Databricks Hits $188B Valuation as Its AI Reinvention Gains Momentum
Lead
Databricks is again at the center of the AI funding cycle. The company announced a new Coatue-led funding round that values it at $188 billion. It did not disclose the exact amount raised and said the money has not yet arrived, with the round expected to close later this summer. Other reports have put the raise at roughly $3 billion.
The unusual timing matters less than the message: investors are treating Databricks as one of the major enterprise AI infrastructure winners. The company has been on a striking fundraising run. In December 2024, it raised $10 billion at a $62 billion valuation. In September 2025, it raised $1 billion at a $100 billion valuation. In February 2026, it closed a $5 billion Series L at $134 billion. Now, only months later, it is claiming a $188 billion valuation.
Key points
- A data company reframed as an AI company: Founded in 2013, Databricks first became known in the big data era for helping enterprises store and analyze massive cloud-based datasets. That position has become more valuable as companies try to build AI systems on top of governed internal data.

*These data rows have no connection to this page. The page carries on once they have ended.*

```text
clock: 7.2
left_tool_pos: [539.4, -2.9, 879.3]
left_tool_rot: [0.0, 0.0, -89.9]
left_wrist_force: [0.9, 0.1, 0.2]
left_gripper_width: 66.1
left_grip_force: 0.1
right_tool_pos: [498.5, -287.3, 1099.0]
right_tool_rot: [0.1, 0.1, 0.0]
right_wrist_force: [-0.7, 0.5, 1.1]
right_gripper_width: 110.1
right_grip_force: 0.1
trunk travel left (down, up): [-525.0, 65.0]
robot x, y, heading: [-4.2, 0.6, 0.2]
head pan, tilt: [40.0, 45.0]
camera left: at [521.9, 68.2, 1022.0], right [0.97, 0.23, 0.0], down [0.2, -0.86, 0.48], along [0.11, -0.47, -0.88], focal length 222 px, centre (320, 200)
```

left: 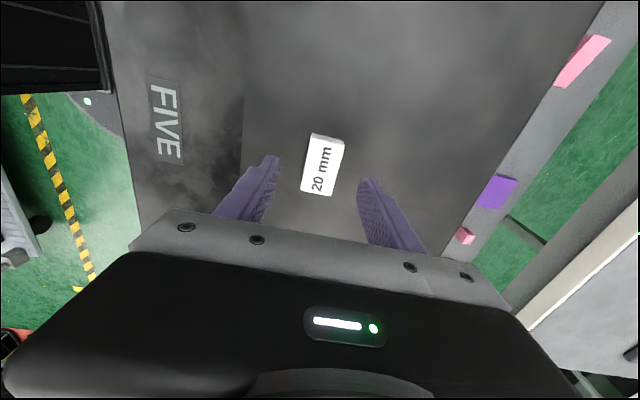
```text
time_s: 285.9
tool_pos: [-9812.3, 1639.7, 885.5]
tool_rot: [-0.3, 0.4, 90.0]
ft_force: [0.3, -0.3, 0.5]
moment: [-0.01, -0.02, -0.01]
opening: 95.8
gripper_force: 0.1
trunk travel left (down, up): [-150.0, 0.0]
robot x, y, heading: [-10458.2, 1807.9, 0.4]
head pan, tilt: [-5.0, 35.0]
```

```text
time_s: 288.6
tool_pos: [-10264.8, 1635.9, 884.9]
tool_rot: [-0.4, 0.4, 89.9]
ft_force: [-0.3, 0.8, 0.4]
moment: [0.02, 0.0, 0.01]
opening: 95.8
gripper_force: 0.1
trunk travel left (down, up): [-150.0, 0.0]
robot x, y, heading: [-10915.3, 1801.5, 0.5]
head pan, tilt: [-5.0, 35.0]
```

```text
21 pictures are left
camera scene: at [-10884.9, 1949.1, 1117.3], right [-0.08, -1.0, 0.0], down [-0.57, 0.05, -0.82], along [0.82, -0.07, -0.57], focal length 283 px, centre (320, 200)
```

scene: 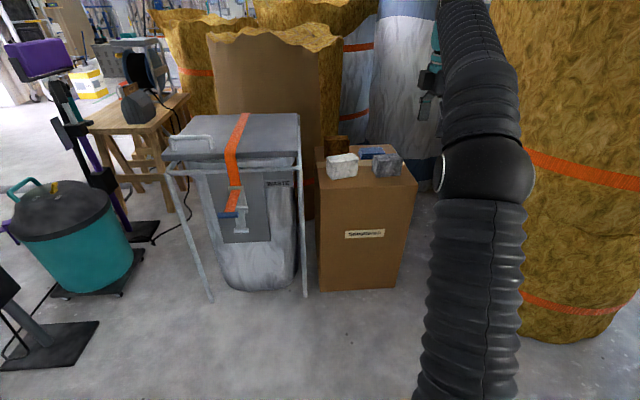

- The product story has shifted: Databricks has rolled out AI-oriented products such as Lakebase, a database built for AI agents; Unity, its AI gateway; and Omnigent, described as a meta-harness for managing multiple agents.
- Open-weight models are part of the cost story: The company has become a visible advocate for more affordable open-weight models in enterprise settings, including Z.ai’s GLM 5.2 for coding tasks.
- The harness matters too: CEO Ali Ghodsi recently shared internal benchmarking across tasks performed by Databricks’ 3,000 software engineers. The company concluded that open models can handle even difficult coding work at lower total cost than proprietary alternatives in those tests, but also found that the agentic coding harness around a model can be just as important to cost outcomes.
Why it matters
Databricks’ new valuation shows how broad the AI premium has become. The market is not only rewarding frontier model labs; it is also rewarding companies that control enterprise data layers, governance workflows, developer tooling, and deployment channels. Databricks’ pitch is that AI adoption inside large companies will require more than a model API. It will require data access, security, cost management, and agent orchestration.
Its emphasis on open-weight models also reflects a maturing buyer mindset. Enterprises are moving beyond simple model rankings and asking how much real work costs when context windows, prompts, tools, and agent frameworks are included. In that environment, the cheapest or strongest model in isolation may not be the best economic choice.
The risk is that a $188 billion valuation leaves little room for vague AI branding. Databricks must show that its AI repositioning can translate into durable revenue growth and practical productivity gains for enterprise customers. The funding round confirms the strength of the narrative; the next test is execution.